Task objective:
Quote the extracted text word for word, starting at "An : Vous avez" and ending with "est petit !".

Extracted text:
V : Ce que je voulais dire c’est que Tolkien est plutôt du côté d’une tradition tandis que Rowling, tu as parlé de syncrétisme et j’entends tout à fait. D’autres part, la différence sur laquelle je voulais mettre l’accent c’est que chez Tolkien l’écriture de la fiction se nourrit aussi de son travail universitaire. Il est prof à Oxford, il est chercheur, et il est écrivain. Les trois activités communiquent. Je vais le résumer de cette manière-là. 

Al : Tout à l’heure on parlait du fait que Tolkien avait inventé énormément de langues, mais sur la question de retracer les origines, Rowling n’a pas véritablement inventé une langue mais elle a utilisé beaucoup de latin dans les sortilèges et c’est quelque chose… En tant que lectrice pré-adolescente, je me disais « Ça veut dire quoi ce sort ? ». Il y avait un peu cette curiosité de s’intéresser au latin, à cette langue qui existait, que Rowling n’a évidemment pas invitée mais c’était aussi une porte d’entrée vers un autre élément culturel que permettait Harry Potter pour un jeune public. Il y avait ce petit jeu-là de « Tiens, c’est quelle origine, est-ce que du latin, du grec… ? ». Pour un public jeune qui découvre un peu les langues anciennes c’est un jeu assez amusant aussi, je trouve. 

An : Vous avez reçu Blandine Le Callet qui se trouve être une collègue de Vincent Ferré à l’UPEC, à Paris Est Créteil, pour un ouvrage bienvenu sur les sources antiques de Harry Potter. 

V : Absolument, on partage le même bureau ! 

An : le monde est petit ! 

M : Pour revenir sur les motifs qui viennent probablement – c’est sûr pour Tolkien et pour Rowling on imagine – des références nordiques, il y a ce fameux anneau qui devient les horcruxes… Quand on a lu Harry Potter et qu’on relit le Seigneur des Anneaux, évidemment l’anneau c’est un horcruxe ! Pour revenir sur les parallèles des quêtes et de la quête inversée om il faut détruire quelque chose de maléfique pour éliminer le grand mal, il y a un gros parallèle entre Frodo et Harry sur la quête pour détruire l’anneau et la quête pour détruire les horcruxes. Au-delà de ça, Frodo et Harry j’ai l’impression qu’ils sont quand même assez différents puisqu’Harry reprend la figure de l’élu, il y a une prophétie. Même si Rowling remet en cause l’idée de la prophétie et dit que ce n’est pas juste parce qu’il y a une prophétie qu’Harry est l’élu, c’est parce que voldemort a choisi de croire en la prophétie que ça fait de Harry la seule personne qui peut le détruire… Alors que Frodo pas du tout ! C’est le Hobbit qui est le héros inattendu, celui qui n’aurait pas dû être là. Par rapport à ces parallèles et ces différences entre Frodo et Harry, je ne sais pas si on peut aller plus loin que juste ça ?

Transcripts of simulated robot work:
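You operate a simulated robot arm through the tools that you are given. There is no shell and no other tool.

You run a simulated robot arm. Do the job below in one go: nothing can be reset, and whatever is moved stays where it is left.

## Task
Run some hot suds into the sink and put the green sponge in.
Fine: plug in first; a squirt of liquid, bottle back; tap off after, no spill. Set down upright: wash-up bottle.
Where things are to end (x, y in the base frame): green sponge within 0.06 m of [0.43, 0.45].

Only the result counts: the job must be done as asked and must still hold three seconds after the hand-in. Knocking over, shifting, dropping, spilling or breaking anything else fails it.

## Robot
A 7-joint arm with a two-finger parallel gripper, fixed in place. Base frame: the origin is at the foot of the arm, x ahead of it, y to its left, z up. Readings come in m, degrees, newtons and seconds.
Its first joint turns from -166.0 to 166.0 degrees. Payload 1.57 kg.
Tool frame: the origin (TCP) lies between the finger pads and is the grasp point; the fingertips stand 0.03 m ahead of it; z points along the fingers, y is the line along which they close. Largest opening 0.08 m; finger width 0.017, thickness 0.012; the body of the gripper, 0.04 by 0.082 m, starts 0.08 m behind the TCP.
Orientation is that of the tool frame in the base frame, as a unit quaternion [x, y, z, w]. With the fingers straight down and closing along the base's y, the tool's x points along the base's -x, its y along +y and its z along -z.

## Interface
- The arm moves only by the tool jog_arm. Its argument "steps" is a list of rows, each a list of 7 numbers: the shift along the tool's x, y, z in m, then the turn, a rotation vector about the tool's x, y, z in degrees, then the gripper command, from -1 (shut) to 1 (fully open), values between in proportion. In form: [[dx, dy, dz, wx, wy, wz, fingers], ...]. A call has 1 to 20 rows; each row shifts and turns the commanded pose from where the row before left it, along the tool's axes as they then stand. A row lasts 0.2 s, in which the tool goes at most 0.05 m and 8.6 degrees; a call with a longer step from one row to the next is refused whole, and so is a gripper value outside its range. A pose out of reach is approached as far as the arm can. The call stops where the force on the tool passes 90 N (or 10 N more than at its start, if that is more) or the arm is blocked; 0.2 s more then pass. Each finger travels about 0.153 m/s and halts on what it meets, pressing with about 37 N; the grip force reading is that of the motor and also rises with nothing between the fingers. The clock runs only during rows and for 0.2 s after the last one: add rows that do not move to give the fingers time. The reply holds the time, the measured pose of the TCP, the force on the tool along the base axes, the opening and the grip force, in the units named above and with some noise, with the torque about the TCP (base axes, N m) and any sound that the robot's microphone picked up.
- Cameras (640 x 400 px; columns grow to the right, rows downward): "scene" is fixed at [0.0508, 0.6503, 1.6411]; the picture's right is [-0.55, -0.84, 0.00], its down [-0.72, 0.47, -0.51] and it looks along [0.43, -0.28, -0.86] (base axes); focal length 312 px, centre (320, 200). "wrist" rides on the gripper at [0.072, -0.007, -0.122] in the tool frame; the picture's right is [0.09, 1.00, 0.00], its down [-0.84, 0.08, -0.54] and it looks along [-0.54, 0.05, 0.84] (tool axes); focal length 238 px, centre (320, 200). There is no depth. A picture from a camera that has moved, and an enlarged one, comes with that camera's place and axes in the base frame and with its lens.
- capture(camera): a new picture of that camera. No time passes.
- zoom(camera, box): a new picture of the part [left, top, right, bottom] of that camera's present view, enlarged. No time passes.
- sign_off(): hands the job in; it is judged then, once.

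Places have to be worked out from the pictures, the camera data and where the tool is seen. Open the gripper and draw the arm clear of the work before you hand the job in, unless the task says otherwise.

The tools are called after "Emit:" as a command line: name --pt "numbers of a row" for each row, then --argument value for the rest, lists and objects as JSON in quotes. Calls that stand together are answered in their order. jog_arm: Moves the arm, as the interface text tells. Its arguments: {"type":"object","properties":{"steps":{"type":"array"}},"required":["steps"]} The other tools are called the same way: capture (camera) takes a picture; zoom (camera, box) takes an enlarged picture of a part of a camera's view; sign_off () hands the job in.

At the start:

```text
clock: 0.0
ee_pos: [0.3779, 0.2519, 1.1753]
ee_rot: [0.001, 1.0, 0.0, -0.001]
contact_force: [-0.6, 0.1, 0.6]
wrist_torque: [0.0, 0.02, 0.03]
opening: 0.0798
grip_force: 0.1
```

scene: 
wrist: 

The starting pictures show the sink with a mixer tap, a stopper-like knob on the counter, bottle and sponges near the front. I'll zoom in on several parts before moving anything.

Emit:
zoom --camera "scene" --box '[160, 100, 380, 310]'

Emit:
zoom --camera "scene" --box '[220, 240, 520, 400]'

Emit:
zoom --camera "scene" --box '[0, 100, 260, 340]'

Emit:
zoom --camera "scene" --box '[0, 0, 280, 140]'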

---

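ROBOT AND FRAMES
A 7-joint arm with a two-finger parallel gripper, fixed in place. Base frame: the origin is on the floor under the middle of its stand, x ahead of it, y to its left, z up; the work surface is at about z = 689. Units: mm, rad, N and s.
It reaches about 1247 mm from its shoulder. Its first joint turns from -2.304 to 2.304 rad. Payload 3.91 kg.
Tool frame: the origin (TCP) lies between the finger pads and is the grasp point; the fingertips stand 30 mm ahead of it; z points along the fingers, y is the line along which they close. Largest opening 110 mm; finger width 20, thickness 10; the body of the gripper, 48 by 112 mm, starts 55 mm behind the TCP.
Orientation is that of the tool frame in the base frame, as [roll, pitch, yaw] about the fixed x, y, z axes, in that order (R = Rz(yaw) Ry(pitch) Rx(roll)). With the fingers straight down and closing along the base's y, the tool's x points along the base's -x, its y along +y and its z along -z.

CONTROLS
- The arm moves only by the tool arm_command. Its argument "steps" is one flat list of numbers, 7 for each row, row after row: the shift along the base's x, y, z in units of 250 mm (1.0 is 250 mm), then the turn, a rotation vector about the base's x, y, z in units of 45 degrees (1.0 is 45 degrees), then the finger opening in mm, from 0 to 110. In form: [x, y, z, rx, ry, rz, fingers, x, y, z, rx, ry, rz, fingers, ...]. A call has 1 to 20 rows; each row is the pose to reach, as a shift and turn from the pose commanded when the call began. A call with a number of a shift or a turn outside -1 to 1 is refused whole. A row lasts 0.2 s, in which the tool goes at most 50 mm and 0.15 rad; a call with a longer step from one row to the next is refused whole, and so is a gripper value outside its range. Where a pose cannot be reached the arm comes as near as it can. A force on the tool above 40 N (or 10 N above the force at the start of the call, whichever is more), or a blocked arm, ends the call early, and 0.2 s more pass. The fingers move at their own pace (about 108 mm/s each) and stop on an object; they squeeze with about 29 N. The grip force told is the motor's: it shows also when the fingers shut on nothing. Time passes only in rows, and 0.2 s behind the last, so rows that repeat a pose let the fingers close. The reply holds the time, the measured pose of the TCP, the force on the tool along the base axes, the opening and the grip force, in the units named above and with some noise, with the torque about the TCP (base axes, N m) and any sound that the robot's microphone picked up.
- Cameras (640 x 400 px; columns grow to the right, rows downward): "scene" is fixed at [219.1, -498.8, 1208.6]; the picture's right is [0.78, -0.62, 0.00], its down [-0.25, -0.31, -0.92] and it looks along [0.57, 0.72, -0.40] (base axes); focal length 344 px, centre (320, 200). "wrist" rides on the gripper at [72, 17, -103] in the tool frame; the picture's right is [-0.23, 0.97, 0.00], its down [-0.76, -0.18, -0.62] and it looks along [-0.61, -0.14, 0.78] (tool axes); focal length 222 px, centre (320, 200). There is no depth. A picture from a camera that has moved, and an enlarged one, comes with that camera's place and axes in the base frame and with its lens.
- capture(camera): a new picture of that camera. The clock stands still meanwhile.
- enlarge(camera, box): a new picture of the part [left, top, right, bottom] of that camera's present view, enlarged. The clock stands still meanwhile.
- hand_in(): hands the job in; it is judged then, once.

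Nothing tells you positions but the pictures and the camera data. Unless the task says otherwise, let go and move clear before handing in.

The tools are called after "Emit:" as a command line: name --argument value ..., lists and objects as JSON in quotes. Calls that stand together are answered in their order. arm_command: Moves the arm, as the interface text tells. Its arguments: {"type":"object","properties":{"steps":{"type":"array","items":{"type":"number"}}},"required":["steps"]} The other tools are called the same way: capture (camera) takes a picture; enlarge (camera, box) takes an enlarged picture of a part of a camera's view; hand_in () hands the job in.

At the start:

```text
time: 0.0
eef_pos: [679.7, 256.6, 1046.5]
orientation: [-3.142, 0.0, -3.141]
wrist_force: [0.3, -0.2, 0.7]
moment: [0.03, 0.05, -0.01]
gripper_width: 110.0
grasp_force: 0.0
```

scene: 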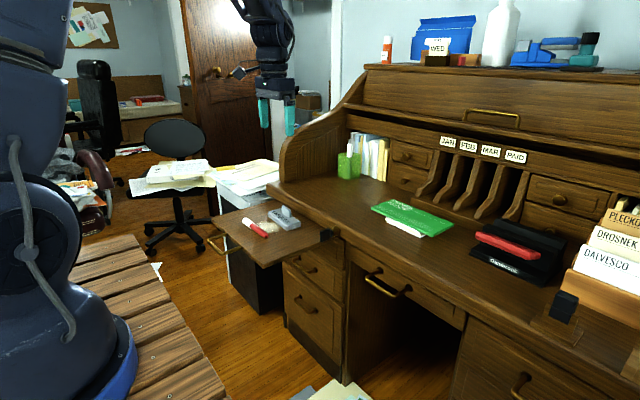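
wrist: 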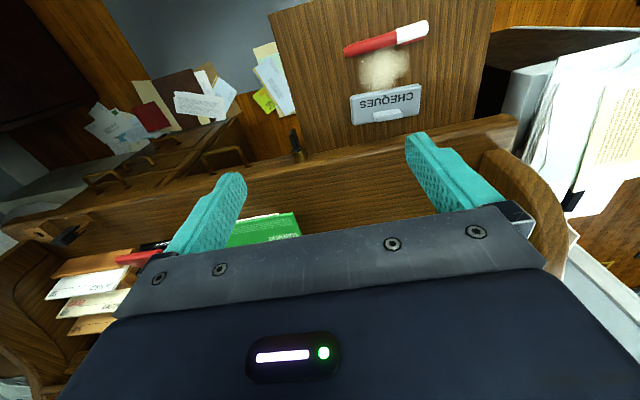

* * *

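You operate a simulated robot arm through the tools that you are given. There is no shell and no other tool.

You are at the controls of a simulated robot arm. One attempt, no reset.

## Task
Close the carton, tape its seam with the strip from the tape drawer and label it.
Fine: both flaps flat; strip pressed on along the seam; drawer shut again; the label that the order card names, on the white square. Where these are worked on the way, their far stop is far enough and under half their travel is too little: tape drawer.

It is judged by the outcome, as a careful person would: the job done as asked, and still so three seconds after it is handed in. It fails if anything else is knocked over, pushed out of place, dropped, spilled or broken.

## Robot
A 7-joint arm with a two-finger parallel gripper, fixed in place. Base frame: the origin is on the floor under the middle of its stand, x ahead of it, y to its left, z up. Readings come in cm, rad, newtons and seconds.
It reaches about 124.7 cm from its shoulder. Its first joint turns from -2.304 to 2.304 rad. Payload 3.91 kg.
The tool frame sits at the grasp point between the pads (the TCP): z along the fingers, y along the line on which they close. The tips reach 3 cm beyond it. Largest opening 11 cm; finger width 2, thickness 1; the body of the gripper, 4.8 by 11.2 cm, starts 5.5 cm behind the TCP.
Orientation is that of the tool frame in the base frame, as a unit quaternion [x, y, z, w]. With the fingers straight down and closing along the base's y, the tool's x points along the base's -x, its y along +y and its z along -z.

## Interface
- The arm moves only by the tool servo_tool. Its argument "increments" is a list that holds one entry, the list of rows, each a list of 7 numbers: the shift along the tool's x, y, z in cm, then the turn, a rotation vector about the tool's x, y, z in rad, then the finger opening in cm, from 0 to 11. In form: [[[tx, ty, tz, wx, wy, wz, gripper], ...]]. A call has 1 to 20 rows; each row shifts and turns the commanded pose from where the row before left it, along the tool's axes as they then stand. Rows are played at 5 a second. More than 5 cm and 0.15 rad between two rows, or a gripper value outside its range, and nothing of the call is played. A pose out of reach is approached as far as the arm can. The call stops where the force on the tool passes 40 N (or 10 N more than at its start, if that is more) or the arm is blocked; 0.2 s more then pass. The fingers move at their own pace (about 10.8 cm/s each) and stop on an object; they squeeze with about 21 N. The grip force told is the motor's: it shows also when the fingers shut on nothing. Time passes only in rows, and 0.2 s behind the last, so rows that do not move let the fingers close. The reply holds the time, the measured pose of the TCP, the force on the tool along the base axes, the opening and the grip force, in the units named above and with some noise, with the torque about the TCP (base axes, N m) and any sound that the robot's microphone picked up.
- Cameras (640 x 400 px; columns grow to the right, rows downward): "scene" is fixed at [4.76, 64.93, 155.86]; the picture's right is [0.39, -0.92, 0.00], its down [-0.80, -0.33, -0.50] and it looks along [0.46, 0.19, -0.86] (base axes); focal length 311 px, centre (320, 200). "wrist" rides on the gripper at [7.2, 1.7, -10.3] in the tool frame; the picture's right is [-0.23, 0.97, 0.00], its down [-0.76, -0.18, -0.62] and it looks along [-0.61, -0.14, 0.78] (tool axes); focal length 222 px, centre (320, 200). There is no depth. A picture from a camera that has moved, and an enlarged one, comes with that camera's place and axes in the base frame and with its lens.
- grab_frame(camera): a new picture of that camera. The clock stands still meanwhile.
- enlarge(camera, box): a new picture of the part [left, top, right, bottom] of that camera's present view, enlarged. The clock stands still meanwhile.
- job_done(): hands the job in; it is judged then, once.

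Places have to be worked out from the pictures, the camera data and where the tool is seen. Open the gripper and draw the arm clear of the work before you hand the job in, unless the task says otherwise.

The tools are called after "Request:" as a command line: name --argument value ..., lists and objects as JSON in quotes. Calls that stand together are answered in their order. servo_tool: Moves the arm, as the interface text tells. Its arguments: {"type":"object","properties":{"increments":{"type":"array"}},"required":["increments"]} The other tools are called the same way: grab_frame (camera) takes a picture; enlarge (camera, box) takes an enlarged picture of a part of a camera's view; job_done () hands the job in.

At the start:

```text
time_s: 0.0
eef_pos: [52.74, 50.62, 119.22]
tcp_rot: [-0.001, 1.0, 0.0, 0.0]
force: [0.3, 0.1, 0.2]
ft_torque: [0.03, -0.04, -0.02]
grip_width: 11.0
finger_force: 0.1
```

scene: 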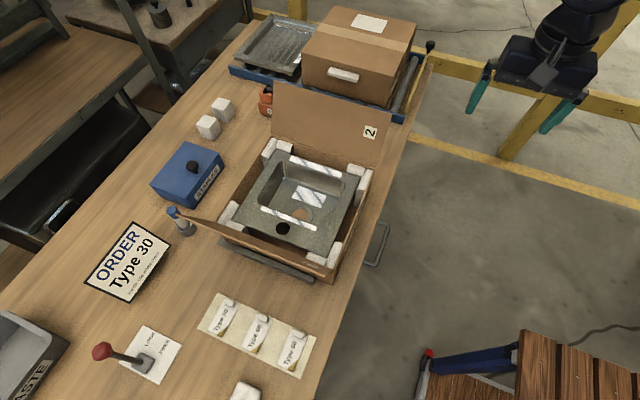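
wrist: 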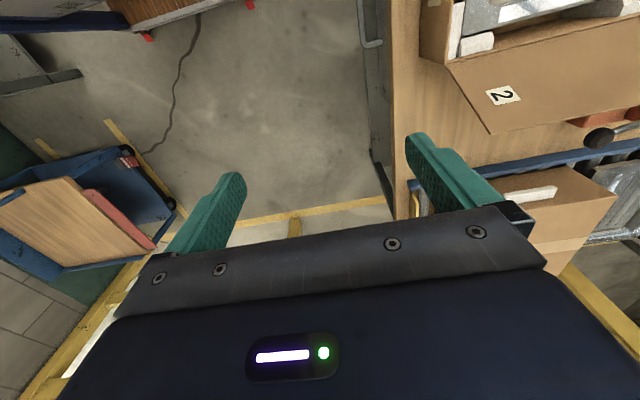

Finished answer:
An : Vous avez reçu Blandine Le Callet qui se trouve être une collègue de Vincent Ferré à l’UPEC, à Paris Est Créteil, pour un ouvrage bienvenu sur les sources antiques de Harry Potter. 

V : Absolument, on partage le même bureau ! 

An : le monde est petit !